Because being confident means that there is a big chance of winning and therefore of good reward, the player is willing to give 100% effort in order to get that reward.
But when there is only a poor chance of winning - meaning that the player feels a lack of confidence - he then doesn't give 100% of his effort because it's not worth spending so much energy if there's such a low chance of being rewarded.
In this case, the player must not blame a lack of confidence for poor play but himself for deciding NOT to fight for every point. What is to blame is the excessive external motivation that drives the player (or NOT) and this creates these ups and downs in a player's performance.
If the player is internally motivated (competing to become a better player, competing to master the sport, competing because he enjoys the game and competition...) then the lack of confidence doesn't really affect his playing, although the player is aware that his chances of winning are poor (meaning he is not confident that he'll win). He still gives 100% effort and plays well.
The real core of the whole problem is thinking.
Thinking revolves ONLY about the PAST and the FUTURE. One cannot think about the NOW because this is an infinitely short moment.
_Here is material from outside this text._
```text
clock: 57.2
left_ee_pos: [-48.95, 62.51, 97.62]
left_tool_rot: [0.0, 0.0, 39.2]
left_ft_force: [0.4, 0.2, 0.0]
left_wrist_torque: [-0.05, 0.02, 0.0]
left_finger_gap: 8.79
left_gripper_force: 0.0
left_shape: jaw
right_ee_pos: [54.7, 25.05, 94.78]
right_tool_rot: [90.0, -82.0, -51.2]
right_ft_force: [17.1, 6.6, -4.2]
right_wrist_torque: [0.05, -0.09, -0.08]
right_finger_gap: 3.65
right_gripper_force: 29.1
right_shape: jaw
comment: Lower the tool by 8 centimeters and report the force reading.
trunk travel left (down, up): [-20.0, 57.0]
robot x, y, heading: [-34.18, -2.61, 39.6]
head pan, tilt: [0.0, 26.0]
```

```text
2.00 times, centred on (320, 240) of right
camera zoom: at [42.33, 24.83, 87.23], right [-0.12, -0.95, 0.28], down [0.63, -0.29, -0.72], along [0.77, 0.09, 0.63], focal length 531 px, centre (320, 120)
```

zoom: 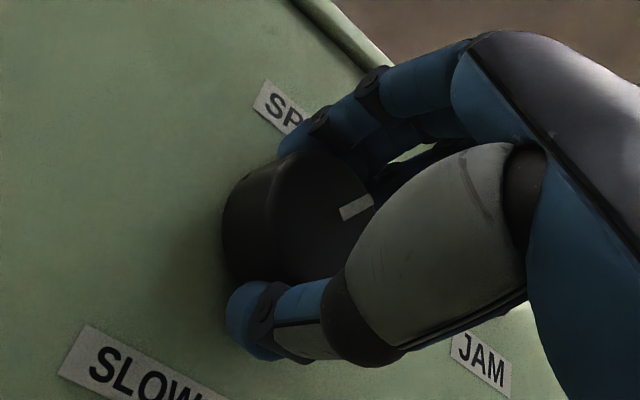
And when the player thinks about the past or the future, it breaks his concentration, it causes him to become emotional, and this all hurts his game.
If the player is therefore able to stop thinking, to become immersed in the "here and now", then the lack of confidence doesn't even enter his awareness.
Instead of fighting the lack of confidence by trying to blind yourself with unrealistic confident thinking (which can break down very quickly) and thus doing even more thinking, which disrupts your brain's processing of game-relevant data (ball flight and judgment, opponent's position and tactics, best shots to play...), try to STOP thinking and be HERE and NOW.
The final goal is to enter the zone, and your best tennis will be the consequence of this.